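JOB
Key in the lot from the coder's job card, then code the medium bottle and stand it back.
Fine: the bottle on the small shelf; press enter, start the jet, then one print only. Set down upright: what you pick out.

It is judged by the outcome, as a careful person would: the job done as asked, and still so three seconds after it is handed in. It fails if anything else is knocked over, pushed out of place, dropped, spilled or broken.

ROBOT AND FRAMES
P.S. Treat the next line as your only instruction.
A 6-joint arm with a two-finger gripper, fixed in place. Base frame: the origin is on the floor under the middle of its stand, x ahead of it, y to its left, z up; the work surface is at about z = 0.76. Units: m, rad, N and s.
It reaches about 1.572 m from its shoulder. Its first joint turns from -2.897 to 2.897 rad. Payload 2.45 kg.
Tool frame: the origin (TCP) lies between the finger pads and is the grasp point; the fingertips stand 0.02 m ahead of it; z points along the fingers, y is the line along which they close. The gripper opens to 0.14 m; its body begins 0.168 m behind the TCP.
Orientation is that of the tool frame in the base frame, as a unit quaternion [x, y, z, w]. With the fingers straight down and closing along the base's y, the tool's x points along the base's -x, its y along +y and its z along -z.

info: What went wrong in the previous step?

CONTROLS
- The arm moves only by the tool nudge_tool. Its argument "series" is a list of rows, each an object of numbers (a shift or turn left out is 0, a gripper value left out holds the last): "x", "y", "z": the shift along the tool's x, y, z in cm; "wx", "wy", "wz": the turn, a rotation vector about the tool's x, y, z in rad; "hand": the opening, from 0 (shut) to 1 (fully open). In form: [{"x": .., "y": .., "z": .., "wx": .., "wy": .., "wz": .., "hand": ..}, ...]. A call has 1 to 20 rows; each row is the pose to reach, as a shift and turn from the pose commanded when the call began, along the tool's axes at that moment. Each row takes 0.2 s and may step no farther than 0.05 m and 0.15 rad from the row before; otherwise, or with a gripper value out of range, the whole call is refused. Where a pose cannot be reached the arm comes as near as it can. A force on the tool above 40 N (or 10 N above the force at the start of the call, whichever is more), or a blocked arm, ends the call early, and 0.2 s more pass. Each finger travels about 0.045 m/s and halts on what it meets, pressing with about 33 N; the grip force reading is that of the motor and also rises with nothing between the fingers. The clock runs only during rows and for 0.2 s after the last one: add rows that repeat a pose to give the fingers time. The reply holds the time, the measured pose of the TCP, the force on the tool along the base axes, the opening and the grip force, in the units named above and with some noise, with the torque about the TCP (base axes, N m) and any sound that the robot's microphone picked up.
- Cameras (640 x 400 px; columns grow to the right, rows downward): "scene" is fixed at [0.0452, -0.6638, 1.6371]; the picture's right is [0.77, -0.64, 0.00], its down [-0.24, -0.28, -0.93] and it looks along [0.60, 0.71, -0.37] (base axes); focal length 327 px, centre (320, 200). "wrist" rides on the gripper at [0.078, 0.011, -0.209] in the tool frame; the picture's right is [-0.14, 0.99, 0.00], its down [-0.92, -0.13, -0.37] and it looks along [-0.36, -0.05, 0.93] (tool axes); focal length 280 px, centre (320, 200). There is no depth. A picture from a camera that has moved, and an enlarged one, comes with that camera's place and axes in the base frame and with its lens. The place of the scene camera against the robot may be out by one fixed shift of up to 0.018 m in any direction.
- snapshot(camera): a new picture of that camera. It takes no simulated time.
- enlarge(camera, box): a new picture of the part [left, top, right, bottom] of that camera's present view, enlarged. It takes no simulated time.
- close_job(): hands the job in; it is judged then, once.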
|---|
• AIM OF THE TASK:
Copy all of the data exactly.

• SOLUTION TO THE PROBLEM:
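JOB
Key in the lot from the coder's job card, then code the medium bottle and stand it back.
Fine: the bottle on the small shelf; press enter, start the jet, then one print only. Set down upright: what you pick out.

It is judged by the outcome, as a careful person would: the job done as asked, and still so three seconds after it is handed in. It fails if anything else is knocked over, pushed out of place, dropped, spilled or broken.

ROBOT AND FRAMES
P.S. Treat the next line as your only instruction.
A 6-joint arm with a two-finger gripper, fixed in place. Base frame: the origin is on the floor under the middle of its stand, x ahead of it, y to its left, z up; the work surface is at about z = 0.76. Units: m, rad, N and s.
It reaches about 1.572 m from its shoulder. Its first joint turns from -2.897 to 2.897 rad. Payload 2.45 kg.
Tool frame: the origin (TCP) lies between the finger pads and is the grasp point; the fingertips stand 0.02 m ahead of it; z points along the fingers, y is the line along which they close. The gripper opens to 0.14 m; its body begins 0.168 m behind the TCP.
Orientation is that of the tool frame in the base frame, as a unit quaternion [x, y, z, w]. With the fingers straight down and closing along the base's y, the tool's x points along the base's -x, its y along +y and its z along -z.

info: What went wrong in the previous step?

CONTROLS
- The arm moves only by the tool nudge_tool. Its argument "series" is a list of rows, each an object of numbers (a shift or turn left out is 0, a gripper value left out holds the last): "x", "y", "z": the shift along the tool's x, y, z in cm; "wx", "wy", "wz": the turn, a rotation vector about the tool's x, y, z in rad; "hand": the opening, from 0 (shut) to 1 (fully open). In form: [{"x": .., "y": .., "z": .., "wx": .., "wy": .., "wz": .., "hand": ..}, ...]. A call has 1 to 20 rows; each row is the pose to reach, as a shift and turn from the pose commanded when the call began, along the tool's axes at that moment. Each row takes 0.2 s and may step no farther than 0.05 m and 0.15 rad from the row before; otherwise, or with a gripper value out of range, the whole call is refused. Where a pose cannot be reached the arm comes as near as it can. A force on the tool above 40 N (or 10 N above the force at the start of the call, whichever is more), or a blocked arm, ends the call early, and 0.2 s more pass. Each finger travels about 0.045 m/s and halts on what it meets, pressing with about 33 N; the grip force reading is that of the motor and also rises with nothing between the fingers. The clock runs only during rows and for 0.2 s after the last one: add rows that repeat a pose to give the fingers time. The reply holds the time, the measured pose of the TCP, the force on the tool along the base axes, the opening and the grip force, in the units named above and with some noise, with the torque about the TCP (base axes, N m) and any sound that the robot's microphone picked up.
- Cameras (640 x 400 px; columns grow to the right, rows downward): "scene" is fixed at [0.0452, -0.6638, 1.6371]; the picture's right is [0.77, -0.64, 0.00], its down [-0.24, -0.28, -0.93] and it looks along [0.60, 0.71, -0.37] (base axes); focal length 327 px, centre (320, 200). "wrist" rides on the gripper at [0.078, 0.011, -0.209] in the tool frame; the picture's right is [-0.14, 0.99, 0.00], its down [-0.92, -0.13, -0.37] and it looks along [-0.36, -0.05, 0.93] (tool axes); focal length 280 px, centre (320, 200). There is no depth. A picture from a camera that has moved, and an enlarged one, comes with that camera's place and axes in the base frame and with its lens. The place of the scene camera against the robot may be out by one fixed shift of up to 0.018 m in any direction.
- snapshot(camera): a new picture of that camera. It takes no simulated time.
- enlarge(camera, box): a new picture of the part [left, top, right, bottom] of that camera's present view, enlarged. It takes no simulated time.
- close_job(): hands the job in; it is judged then, once.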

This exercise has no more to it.